The foreclosed homes often end up as abandoned, ugly board-ups that are a haven for crime. The city is left to mow the grass when neighbors complain about rodents. The police end up dealing with festering drug problems. All of that costs money. And ultimately, the city must demolish thousands of these derelict properties at a cost of $7,000 each or more. But Cleveland is not alone: A similar case filed by the city of Buffalo, New York, claims the maintenance, police attention, and eventual demolition of foreclosed homes totaled as much as $16,000 per building. Of course, Buffalo was left holding the tab.

"Was it irresponsible lenders or borrowers?" Cohen asks rhetorically. "You could argue that until the cows come home. But whatever conclusion you reach, Cleveland was an innocent bystander. It's amazing to me that the financiers have not been called to answer for this in any meaningful way."

And in cases filed by cities across the country, that much has proven true. In addition to Cleveland and Buffalo, similar suits have been filed by Cincinnati, Baltimore, Maryland, and Memphis.

The only suit to gain any traction so far was filed in Massachusetts, resulting in a $60 million settlement from Goldman Sachs. According to law professor Kathleen Engle - whose book on subprime lending begins and ends in Cleveland - Massachusetts' broadly written consumer-protection law "makes it very nerve-wracking for corporations who are defendants."

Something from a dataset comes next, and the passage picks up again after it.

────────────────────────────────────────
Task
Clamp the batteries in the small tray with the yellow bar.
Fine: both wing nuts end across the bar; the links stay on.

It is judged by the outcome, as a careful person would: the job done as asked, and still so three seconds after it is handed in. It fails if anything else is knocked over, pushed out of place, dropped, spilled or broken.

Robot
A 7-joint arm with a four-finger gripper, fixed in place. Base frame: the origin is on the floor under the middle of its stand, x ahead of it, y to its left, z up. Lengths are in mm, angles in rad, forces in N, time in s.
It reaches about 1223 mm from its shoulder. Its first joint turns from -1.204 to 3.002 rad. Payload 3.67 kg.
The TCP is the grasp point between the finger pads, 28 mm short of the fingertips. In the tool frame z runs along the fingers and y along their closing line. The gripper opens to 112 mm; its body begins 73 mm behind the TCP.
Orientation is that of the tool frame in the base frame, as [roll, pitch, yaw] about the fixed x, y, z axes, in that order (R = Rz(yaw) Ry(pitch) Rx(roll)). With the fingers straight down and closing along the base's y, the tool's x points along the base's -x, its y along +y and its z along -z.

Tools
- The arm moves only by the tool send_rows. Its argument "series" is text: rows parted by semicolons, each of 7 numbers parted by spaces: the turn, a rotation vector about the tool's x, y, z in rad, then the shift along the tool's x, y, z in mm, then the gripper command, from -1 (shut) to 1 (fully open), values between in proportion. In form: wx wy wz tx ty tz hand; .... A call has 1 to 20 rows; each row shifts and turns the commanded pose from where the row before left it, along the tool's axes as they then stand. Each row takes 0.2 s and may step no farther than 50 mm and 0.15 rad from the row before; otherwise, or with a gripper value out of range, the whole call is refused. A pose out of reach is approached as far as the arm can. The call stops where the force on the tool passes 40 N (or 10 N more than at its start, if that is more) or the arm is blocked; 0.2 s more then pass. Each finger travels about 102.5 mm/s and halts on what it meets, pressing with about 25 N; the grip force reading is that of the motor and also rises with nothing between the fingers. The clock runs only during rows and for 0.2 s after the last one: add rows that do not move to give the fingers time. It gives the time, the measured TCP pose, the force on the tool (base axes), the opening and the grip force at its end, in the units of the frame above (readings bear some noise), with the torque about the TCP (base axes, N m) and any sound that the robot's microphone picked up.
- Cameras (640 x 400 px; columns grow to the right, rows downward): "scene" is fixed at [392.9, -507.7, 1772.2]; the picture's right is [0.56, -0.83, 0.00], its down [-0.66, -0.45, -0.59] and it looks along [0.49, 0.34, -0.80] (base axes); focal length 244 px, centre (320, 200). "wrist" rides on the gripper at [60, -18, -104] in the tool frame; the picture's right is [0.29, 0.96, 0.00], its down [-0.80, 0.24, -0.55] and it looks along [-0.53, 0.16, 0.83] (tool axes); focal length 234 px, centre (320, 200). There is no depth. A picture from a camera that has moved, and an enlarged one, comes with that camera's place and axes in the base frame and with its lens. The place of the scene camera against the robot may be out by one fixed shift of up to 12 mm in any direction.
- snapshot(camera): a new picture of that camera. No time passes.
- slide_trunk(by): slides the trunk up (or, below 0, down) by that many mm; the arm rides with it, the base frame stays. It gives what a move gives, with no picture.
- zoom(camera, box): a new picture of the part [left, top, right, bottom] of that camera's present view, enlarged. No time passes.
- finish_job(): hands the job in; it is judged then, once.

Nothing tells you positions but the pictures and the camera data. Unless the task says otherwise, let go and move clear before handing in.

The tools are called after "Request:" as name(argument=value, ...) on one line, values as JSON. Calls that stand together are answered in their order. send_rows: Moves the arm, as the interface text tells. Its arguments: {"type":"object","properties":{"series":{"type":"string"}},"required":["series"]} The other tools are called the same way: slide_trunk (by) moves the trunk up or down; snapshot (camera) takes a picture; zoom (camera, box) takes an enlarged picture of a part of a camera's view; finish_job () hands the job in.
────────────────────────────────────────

Cleveland's suit, meanwhile, hasn't even been able to get a hearing. Filed in January 2008, it alleges that the banks created a public nuisance by financing home loans the borrowers couldn't realistically repay.

"Banks are in the business of assessing risk, which is why it is incredible to us that they couldn't foresee the effect of making money available as they did," Cohen says. "Historically, if you go for a loan, the bank wouldn't give it if you didn't have the money to pay it back."

But the courts haven't seen it that way. A U.S. District Court judge threw the suit out in May 2009 for a list of reasons, including the fact that state law governs bank loans and trumps local nuisance law.

Besides that, as Cleveland State law professor Kermit Lind says, facilitating lawful conduct - buying a house - by financing it can't qualify as a public nuisance.

The city appealed, taking the case to the U.S. Sixth Circuit - which probably suited the banks' interests well. As Lind says, the federal courts "have a reputation for being more favorable to large corporate interests, and they don't have much understanding - certainly not a sympathetic understanding - of local law or local government."

So perhaps it wasn't surprising at that point that the Sixth Circuit also rejected the case, its only reason being that the Wall Street banks that financed the loans were too far removed from the situation to be held liable. In legalese: They failed to meet the requirement of "proximate cause."

Lind says the distance between borrowers and financiers is intentional. "One of the deliberate design features of the mortgage-finance industry was to atomize it, to hold investors harmless. It's hard to say the harm was done by anyone. It's like trying to hold raindrops accountable in a drizzle."

Cleveland's case is at the Hail Mary point of appealing to the Supreme Court. Cohen and the city have until mid-January to file their request for review.

"We're going to argue that it should have been sent back to state court by the Sixth Circuit, instead of dismissed," Cohen says, almost immediately conceding that a sit-down with the Supreme Court is a very long shot. "We have no reason not to try," he says. "And the city wants to."

If the court agrees to hear the case, it will be on the procedural issue that it should be argued in state court. And if the Supreme Court agrees, the case will start from scratch at the state level.

If all that sounds grim, Cohen lightens up a little when he talks about Cleveland Vs. Wall Street, a film that aims to tell the story of the case. He is one of its stars. He recalls a scene in which the filmmaker interviews Michael Osinski, the computer programmer who wrote the software that enabled banks to package loans - including subprime loans - so that the bundles could be sold as an investment. Osinski has written about the guilt he carries for having created the tool that enabled greed to run roughshod over entire neighborhoods. He applies the kind of common-sense logic that seems lost in the cloud cover of financial relationships, indicating that he and the banks who hired him knew many of the loans they underwrote would go bad.

"If they couldn't pay at 7 percent, how could they pay at 14 percent?" he asks.

The city will know by January whether the Supreme Court views that kind of logic - as well as recent revelations about "robo-signing" on foreclosures and the continuing impact of the crisis - as reasons to hear the case, or just more blameless raindrops in the storm.